躍進の秘訣はこんなところにもあった。シーズン前半戦を終え、開幕から首位を走る矢野阪神で、その原動力としてたびたびクローズアップされるのが、8人で編成された外国人選手の活躍ぶり。そのなかで日本人選手ような“いぶし銀”の働きを見せているのが、在籍年数では最年長となるジェフリー・マルテ内野手(29)だ。開幕から「3番・一塁」で全試合に出場し、猛虎打線に欠かせぬ存在となっている一方、守備でも目覚ましい進化を遂げている。
 
 本拠地で中日を迎えた11日の初戦はドロー決着も、3点追う劣勢から最終的に同点に追いついた。中止となった12日も当然、矢野燿大監督(52)は「やりたいというのはあったけど、まぁ青柳には勝たれへんわな」とニヤリ。本来はこの日先発予定だったチーム屈指の雨男・青柳晃洋(27)が早くも、今季2度目の“水入り”を記録したことを引き合いに試合のなくなった一日を余裕を持って受け止めた。

 開幕から一度も首位を譲らず、貯金は今季最多14。開幕直後は先発投手陣の好調ぶりが光ったが、34試合を戦ったなかでは打線の安定ぶりも際立ってきている。12日現在、チーム打率2割6分1厘、172得点はともにリーグ1位。今年は数年来の懸念事項でもあった“貧打線”の印象を完璧に払拭。その中核を担っているのが、開幕から全試合「3番・一塁」で先発を続けている3年目の助っ人・マルテだ。
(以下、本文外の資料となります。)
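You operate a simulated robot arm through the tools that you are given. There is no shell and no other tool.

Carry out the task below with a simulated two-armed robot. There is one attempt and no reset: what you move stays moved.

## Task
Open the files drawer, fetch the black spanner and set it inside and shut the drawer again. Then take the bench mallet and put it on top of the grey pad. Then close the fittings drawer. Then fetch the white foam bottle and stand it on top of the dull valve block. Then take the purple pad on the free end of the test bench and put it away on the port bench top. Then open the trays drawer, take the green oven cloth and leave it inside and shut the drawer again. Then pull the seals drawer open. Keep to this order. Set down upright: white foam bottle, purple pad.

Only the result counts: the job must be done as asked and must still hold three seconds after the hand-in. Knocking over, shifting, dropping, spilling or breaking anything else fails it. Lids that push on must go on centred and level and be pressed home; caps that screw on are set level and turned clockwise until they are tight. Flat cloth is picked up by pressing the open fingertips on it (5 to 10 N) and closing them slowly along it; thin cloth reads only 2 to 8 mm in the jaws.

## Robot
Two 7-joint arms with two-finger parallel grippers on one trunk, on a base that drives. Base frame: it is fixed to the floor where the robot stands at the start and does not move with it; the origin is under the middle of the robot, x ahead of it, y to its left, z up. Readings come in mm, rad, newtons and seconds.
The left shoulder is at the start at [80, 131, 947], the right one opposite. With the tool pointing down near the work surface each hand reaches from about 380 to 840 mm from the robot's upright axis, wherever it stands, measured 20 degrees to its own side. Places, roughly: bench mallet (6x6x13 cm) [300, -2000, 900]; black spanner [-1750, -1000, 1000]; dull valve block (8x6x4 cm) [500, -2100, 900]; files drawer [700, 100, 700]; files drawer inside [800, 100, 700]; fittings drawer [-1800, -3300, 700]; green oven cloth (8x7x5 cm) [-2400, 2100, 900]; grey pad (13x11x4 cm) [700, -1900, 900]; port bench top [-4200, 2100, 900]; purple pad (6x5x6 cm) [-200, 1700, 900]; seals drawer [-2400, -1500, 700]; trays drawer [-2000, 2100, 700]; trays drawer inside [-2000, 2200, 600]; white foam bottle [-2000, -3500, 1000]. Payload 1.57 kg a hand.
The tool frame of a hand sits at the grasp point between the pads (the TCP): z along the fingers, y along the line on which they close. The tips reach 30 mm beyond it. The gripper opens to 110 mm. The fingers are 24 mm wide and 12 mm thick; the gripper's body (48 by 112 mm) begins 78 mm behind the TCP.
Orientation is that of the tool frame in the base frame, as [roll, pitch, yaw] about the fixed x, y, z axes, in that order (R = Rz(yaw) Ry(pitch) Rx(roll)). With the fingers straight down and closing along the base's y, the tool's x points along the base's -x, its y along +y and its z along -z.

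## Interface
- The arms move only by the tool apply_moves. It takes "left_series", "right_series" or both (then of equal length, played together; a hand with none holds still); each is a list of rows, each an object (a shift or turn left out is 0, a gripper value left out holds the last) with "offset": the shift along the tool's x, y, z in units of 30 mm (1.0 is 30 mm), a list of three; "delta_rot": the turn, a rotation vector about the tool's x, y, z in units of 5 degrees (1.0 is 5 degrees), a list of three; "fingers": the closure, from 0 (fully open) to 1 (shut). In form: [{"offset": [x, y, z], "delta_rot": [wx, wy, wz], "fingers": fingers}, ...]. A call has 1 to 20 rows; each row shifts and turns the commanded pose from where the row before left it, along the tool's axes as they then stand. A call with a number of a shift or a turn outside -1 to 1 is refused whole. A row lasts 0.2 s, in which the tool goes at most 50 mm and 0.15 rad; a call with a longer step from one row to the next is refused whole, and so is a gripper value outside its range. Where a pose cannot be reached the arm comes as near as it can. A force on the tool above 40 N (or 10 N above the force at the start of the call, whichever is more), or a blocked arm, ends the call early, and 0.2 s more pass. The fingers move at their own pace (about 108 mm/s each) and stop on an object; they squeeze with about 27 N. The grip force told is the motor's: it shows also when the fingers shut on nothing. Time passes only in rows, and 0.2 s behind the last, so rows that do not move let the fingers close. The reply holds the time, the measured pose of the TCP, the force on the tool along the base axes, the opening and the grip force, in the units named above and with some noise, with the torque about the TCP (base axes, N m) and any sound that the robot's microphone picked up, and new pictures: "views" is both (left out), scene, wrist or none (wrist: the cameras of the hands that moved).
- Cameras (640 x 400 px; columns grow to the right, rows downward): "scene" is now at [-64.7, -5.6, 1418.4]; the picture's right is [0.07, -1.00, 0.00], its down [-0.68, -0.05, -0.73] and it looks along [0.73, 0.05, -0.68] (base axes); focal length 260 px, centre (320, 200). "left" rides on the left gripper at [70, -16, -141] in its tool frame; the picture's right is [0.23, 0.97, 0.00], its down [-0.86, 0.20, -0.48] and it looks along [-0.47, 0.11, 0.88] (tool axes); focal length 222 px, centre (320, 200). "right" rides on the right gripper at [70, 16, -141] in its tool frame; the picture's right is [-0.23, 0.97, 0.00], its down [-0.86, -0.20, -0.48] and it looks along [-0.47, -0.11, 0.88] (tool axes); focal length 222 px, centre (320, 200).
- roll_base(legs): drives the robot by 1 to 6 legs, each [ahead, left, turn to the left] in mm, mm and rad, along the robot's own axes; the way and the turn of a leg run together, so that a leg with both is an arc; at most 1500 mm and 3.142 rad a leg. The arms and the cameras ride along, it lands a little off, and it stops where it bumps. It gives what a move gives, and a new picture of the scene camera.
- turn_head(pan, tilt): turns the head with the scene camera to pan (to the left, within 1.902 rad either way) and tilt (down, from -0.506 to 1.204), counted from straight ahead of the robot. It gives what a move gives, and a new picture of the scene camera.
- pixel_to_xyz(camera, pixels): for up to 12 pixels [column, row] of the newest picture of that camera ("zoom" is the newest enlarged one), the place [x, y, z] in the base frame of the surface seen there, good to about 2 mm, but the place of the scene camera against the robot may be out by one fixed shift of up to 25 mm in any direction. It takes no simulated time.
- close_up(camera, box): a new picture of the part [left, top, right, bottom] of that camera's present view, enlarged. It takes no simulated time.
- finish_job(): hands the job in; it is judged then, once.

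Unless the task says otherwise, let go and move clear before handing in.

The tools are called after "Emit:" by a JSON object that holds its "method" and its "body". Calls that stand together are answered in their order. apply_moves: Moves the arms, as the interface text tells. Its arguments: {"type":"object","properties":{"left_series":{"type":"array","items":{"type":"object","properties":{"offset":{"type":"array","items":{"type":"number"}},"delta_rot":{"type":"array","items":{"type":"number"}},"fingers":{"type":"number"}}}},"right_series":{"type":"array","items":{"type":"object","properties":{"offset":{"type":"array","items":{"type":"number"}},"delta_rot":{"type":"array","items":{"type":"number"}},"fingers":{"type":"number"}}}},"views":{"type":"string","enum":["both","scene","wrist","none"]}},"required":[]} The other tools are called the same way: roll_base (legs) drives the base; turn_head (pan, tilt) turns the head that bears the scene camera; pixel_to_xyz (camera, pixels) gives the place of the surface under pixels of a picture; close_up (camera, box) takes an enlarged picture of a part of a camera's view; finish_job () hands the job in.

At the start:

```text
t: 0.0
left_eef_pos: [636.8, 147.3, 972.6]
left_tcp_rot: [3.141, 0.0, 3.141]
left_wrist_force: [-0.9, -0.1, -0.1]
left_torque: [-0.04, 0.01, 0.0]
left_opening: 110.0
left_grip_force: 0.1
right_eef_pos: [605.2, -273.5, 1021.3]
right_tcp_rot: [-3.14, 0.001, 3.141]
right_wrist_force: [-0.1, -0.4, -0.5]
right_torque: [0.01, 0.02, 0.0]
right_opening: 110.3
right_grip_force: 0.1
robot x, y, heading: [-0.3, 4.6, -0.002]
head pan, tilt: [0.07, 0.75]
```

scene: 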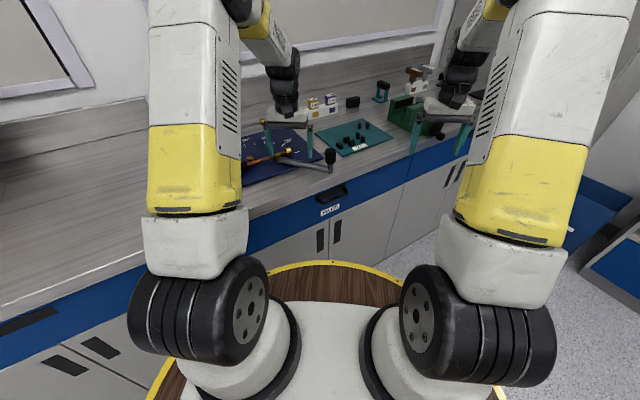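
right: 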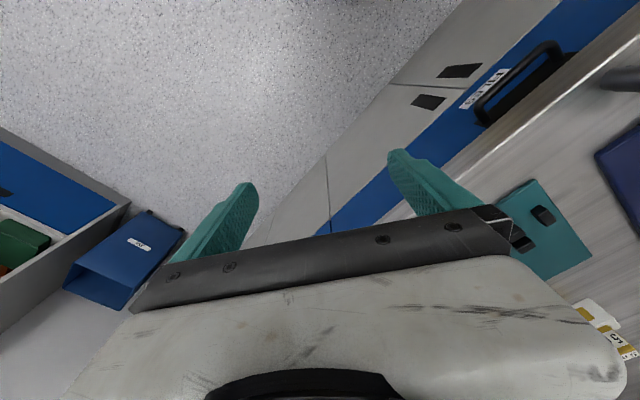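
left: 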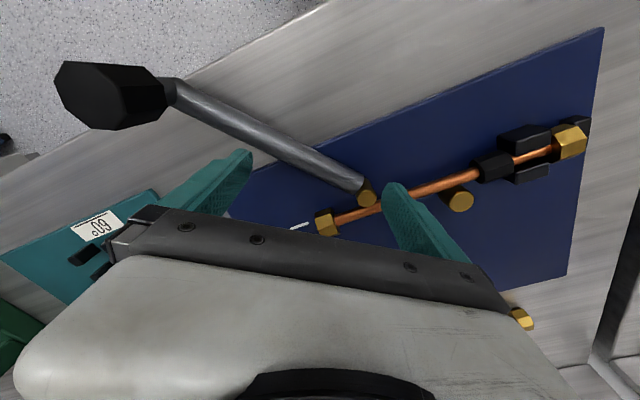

 打率は2割8分台とはいえ出塁率、得点圏打率はともに4割以上。外国人ながら、リーグ4位の21四球と、日本のストライクゾーンに最後まで適応できない助っ人選手も多いなか、矢野監督からも抜群の選球眼を称賛されることは珍しい光景ではない。11日の試合でも指揮官が「今日だけで(相手に)何球(=28球)投げさせたんだろうと思う」と感嘆するほど、粘り強い打撃は今や打線に欠かせないスパイスだ。

 高い貢献度はバットだけではない。むしろ飛躍的に安定感を増しているのが一塁での守備力。終盤での守備固め、代走などフル出場は8試合だが、失策数はわずか「1」。9割9分6厘の守備率は昨季のゴールデン・グラブ賞受賞者の中日・ビシエドを抑え、堂々のリーグ1位だ。

 チーム失策数はリーグ最下位の27と、昨季まで3年連続12球団ワーストの失策数でもあった防御力は依然、チームの解消すべき継続課題だ。そんななかでも、マルテは自らの欠点を克服している。

 昨季、一塁・三塁手として出場29試合で7失策、10月23日の巨人戦ではプロ野球新記録となる一塁手として1試合4失策という不名誉記録を樹立。試合後の指揮官も「言いようがないわ」とブチ切れてしまうほど守備下手な助っ人が今ではGグラブ賞も狙えるほどになるとは、誰も想像できなかっただろう。

「失敗を次にどう生かすか?」「日々成長」がモットーの矢野政権下で、来日3年目を迎えた助っ人・マルテは「ビフォー&アフター」の模範生としても、躍進のシンボルとなっている。